Raymond and his colleagues observed increasing wet-bulb temperatures originating in subtropical coastal regions, where the combination of seawater evaporation and hot air creates extreme moist-heat conditions. As global temperatures rise, evaporating seawater increases air humidity, creating said conditions. In South Asia, monsoon winds also contribute to the flow of humid air, which causes additional moist-heat events inland.

When compared to previous estimates regarding the onset of critical weather conditions, Raymond’s study warns that some regions of the world will be rendered uninhabitable much sooner than previously thought. Despite notions that 95℉ wet-bulb temperatures would not be observed until the middle of the century, some brief occurrences have already been documented, and Raymond predicts that parts of South Asia and the Middle East will be rendered uninhabitable by the third quarter of the 21st century. Based on the U.S. National Oceanic and Atmospheric Administration heat index, 95℉ wet-bulb temperatures at high humidity can reach more than 130℉ in perceived heat. In the last four decades, cases of extreme humid heat have also doubled in frequency across the globe.
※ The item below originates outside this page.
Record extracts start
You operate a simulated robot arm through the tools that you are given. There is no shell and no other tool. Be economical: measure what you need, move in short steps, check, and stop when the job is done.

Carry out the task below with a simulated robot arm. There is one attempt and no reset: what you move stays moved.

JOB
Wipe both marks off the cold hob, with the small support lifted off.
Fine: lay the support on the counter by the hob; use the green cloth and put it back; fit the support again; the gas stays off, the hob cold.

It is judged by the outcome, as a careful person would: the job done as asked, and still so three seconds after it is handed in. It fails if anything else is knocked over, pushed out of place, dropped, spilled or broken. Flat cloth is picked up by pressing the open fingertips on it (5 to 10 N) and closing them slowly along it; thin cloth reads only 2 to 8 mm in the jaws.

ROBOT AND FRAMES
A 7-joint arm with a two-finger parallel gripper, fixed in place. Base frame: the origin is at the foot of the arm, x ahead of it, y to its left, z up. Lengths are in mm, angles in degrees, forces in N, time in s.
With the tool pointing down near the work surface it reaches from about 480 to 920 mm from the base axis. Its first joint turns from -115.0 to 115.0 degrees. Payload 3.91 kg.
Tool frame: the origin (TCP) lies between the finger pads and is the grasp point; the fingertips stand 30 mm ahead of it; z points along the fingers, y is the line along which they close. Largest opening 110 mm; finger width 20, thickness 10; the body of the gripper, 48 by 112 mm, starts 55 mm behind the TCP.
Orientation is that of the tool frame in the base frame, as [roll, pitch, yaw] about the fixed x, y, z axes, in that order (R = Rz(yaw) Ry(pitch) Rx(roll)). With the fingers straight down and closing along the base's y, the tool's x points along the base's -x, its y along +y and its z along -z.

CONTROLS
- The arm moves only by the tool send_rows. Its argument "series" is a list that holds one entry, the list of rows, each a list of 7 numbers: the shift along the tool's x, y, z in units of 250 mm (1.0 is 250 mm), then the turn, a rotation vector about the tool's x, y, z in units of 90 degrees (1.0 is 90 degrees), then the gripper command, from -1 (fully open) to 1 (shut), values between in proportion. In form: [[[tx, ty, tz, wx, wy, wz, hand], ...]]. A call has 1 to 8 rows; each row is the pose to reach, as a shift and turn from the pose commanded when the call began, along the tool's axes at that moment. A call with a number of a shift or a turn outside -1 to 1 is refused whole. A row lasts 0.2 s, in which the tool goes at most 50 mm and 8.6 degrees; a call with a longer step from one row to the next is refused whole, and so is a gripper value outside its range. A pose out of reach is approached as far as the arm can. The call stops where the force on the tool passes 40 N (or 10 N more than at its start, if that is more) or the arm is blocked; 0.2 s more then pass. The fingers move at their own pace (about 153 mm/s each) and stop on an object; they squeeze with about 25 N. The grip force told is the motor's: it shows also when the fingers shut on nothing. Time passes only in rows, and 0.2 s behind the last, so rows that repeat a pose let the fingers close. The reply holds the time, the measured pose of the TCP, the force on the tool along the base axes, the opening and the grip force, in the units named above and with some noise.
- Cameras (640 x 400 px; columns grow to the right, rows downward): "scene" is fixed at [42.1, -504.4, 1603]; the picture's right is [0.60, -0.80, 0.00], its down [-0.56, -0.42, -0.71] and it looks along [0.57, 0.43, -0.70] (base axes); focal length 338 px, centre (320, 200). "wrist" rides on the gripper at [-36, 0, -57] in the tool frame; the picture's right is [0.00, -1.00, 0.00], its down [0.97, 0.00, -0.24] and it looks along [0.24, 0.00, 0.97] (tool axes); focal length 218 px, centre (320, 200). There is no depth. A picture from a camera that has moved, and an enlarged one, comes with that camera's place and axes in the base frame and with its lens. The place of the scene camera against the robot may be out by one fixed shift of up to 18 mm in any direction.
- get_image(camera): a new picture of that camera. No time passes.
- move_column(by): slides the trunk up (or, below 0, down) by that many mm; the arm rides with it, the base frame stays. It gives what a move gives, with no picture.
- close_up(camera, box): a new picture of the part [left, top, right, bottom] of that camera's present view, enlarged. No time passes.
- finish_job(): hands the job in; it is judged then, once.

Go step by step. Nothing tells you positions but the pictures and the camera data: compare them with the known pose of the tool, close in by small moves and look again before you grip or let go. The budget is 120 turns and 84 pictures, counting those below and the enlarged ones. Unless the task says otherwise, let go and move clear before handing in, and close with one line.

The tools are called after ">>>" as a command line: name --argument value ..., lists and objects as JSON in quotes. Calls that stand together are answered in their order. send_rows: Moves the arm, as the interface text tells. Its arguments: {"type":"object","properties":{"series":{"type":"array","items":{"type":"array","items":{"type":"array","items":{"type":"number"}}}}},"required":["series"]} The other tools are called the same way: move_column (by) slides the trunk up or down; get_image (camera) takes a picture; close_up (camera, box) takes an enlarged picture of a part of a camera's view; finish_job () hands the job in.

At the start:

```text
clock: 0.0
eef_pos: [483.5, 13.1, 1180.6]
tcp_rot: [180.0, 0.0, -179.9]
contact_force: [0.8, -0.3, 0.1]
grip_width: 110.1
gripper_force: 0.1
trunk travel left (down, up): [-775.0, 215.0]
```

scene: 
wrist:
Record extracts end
Rising global temperatures are a primary focus of most environmentalists, while the additional conditions created by increasing moisture have often been overlooked. The trend has raised questions regarding future plans for cooling solutions in rapidly warming regions. Some wealthier countries in the Middle East, where off-the-charts moist-heat conditions have been observed, have begun moving their economies indoors and finding means of cooling outdoor regions. Other less fortunate nations with agricultural economies are more vulnerable to extreme heat conditions. Based on upward global warming trends, climate scientist Jonathan Buzan estimates that unsurvivable heat conditions may last several days per year in the coming years. As global warming continues, we may need to grow increasingly aware of the additional niche climate conditions that it brings.